Adam Alton Profile picture
Tech founder @FidlLeaf | workplace wellbeing & personal development. Web security. Tech meets humanity. DIY. Air pollution. Cats.

Feb 16, 2020, 13 tweets

After many years, I recently ditched @googlechrome and switched back to @firefox, and it's wonderful. So wonderful in fact, that I feel compelled to tweet about it.

Here are some of the things that I love about it…

Firstly, you can send a tab to your phone (or vice versa), which is really handy.

I'm sure Chrome used to have this, and then they scrapped it 🤷‍♂️

Secondly, the "awesome bar". Remember the awesome bar?
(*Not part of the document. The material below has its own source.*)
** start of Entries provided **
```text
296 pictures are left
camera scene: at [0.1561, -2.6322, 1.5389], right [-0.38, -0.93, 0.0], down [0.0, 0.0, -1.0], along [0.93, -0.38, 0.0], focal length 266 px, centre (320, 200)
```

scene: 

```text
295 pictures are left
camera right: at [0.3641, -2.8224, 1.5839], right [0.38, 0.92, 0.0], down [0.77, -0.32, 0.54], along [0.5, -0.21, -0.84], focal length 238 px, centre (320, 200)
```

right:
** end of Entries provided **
It's like Chrome's address bar but provides waaay better suggestions from your history.

That article you read last week… about carrots, but you can't recall the title or the site it was on 🤔.The awesome bar will find it.

Oh and you can choose to store your browsing history for more than 3 months, which Chrome won't let you do.

This makes the awesome bar more awesome. And the more awesome it is the less you feel the need to keep lots of tabs open or even bookmark things. Just awesome bar it later

"Multi-account containers" - allows you to separate the cookies of different tabs, so you can have multiple logins for the same site or simply keep parts of your online life separate.

Similar to Chrome's Profiles. But…

…Firefox lets you assign a website to automatically always open in a certain container.

Game changer.

Facebook Container (slightly different concept). Prevents Facebook from tracking you across the web. Otherwise Facebook does this, even if you don't have a Facebook account or aren't logged into it.

A bunch of other great privacy tools, such as tracking protection, built in as standard.

Then we come to the more subtle features, which are what REALLY make me love it…

If you use the tab key to move through the fields in a form, when you tab back to a textarea that you've previously typed into, it puts your cursor back in the same place within the text 😍.

It has an option to switch to new tabs when you open them. No more using your mouse to select that new tab 300 times a day. Whether you've got this option enabled or not, holding the shift key reverses it.

Chrome doesn't provide this, not even via an extension (that I can find).

Switching between tabs with ctrl+tab cycles through them in the *most recently used* order, like it damn well should do.

Again, even extensions can't provide this behaviour in Chrome.

Firefox seems to automatically suspend tabs for you to save memory. And the overall speed and performance is great.

I'm so glad I switched back to #Firefox.